— Begin —

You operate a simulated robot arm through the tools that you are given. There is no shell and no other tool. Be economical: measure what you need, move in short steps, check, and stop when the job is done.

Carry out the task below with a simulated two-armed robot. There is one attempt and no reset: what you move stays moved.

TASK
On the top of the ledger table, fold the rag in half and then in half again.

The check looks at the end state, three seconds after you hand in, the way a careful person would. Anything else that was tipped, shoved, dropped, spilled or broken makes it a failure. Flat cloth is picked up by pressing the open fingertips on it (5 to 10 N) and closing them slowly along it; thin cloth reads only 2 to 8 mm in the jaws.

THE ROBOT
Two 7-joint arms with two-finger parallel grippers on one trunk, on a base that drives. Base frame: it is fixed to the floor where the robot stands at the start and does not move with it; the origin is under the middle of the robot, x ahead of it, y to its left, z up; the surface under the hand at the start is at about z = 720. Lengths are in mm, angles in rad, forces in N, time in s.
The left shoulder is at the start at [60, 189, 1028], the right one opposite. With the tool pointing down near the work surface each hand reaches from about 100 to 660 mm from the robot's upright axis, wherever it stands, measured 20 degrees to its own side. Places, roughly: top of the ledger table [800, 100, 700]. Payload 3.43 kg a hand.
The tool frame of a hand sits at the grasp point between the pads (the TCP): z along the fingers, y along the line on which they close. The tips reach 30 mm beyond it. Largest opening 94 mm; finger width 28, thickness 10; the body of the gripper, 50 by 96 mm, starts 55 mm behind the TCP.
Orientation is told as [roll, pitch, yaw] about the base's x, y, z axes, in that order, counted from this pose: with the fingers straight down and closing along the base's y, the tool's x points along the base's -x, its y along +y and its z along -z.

— End —

AIM — Copy out every line with the word "what".

TASK RESULT —
You operate a simulated robot arm through the tools that you are given. There is no shell and no other tool. Be economical: measure what you need, move in short steps, check, and stop when the job is done.
Carry out the task below with a simulated two-armed robot. There is one attempt and no reset: what you move stays moved.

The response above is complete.